Killing In Self* Defense
If a man kill another in self *defense, having used every means consistent with his own safety to avoid the infliction of death, he evidently does not violate this Commandment.
One allows for a lifetime of repentance, the other doesn’t. Also killing someone for killing someone else is not the teachings Jesus instructed us in. “Love your neighbors. Pray for them who persecute you.” Did not Jesus do the same on the cross? “Forgive them Father, they know not what they do.”
A small amount is merciful, yes. For instance even if we execute a person for having murdered another person(s), we don’t do so in an eye for an eye way. Most murders are committed in brutal and heinous ways, but our justice system is merciful and as a result the convicted are humanely put to sleep as a mercy. But the level of mercy you’re speaking of is forgiveness. It’s not the place of the justice system to forgive criminals but to punish them and bring them to justice (even if with some level of mercy).

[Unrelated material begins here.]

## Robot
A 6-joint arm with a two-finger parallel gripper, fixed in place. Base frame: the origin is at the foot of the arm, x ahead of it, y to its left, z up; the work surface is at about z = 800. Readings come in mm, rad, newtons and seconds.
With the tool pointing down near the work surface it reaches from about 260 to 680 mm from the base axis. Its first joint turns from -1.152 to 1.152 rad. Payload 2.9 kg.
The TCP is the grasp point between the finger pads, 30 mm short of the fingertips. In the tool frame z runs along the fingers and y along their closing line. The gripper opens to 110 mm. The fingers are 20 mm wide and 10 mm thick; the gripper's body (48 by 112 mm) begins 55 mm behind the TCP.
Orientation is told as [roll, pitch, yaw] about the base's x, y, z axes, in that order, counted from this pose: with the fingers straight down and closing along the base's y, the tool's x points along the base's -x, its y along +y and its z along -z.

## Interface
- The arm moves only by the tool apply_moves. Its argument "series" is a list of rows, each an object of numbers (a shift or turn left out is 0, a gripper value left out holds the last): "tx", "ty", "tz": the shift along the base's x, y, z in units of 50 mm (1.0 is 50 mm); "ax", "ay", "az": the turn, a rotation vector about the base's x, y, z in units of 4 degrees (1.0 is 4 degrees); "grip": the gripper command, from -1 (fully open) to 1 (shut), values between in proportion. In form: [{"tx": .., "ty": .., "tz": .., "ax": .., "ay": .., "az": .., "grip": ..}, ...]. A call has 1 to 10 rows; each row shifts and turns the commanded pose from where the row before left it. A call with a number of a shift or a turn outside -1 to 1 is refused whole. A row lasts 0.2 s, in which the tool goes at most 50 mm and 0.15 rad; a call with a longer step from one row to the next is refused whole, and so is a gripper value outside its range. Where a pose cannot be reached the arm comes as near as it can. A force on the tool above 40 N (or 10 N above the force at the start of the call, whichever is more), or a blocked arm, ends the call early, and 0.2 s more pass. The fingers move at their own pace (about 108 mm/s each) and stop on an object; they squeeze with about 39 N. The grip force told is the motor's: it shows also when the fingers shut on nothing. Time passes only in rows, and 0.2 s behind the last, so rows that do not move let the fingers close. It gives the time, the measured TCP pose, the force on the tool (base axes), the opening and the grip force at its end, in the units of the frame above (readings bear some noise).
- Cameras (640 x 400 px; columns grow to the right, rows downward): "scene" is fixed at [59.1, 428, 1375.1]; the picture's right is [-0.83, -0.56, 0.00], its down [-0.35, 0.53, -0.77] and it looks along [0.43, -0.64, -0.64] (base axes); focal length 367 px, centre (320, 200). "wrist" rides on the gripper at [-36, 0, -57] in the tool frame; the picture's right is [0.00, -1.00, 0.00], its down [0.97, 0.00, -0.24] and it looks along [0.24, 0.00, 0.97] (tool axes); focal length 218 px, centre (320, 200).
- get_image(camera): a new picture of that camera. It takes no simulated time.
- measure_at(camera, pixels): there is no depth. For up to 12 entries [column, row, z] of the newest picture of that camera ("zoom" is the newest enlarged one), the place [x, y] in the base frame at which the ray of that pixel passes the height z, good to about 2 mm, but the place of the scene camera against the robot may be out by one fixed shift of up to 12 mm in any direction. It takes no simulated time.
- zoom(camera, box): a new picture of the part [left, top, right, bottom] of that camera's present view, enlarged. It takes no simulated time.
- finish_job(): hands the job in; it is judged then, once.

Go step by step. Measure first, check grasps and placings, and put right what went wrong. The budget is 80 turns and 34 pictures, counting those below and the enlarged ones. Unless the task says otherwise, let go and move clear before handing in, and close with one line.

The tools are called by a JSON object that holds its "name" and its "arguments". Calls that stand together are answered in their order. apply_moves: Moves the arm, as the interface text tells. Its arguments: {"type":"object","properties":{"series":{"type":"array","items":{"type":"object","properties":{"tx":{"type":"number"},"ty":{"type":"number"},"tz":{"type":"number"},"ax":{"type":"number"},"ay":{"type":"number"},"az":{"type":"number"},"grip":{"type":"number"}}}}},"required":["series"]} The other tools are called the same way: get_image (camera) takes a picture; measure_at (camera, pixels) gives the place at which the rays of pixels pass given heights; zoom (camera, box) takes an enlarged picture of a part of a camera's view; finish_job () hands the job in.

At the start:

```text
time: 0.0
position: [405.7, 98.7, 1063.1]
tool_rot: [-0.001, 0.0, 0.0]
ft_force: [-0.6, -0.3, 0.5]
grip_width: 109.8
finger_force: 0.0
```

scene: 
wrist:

Not exactly. Even within the justice system, there are degrees of culpability, often dependent on mitigating circumstances which may drastically reduce the punishment. This is the legal equivalent of forgiveness.
From a religious perspective, punishment endorsed in the Written Law of the Hebrew Bible has often been mitigated by the Oral Law. As I noted in my prior post, it is a complicated history and tradition within Judaism, as My Jewish Learning describes. Even before its inception, the State of Israel has been mindful of this.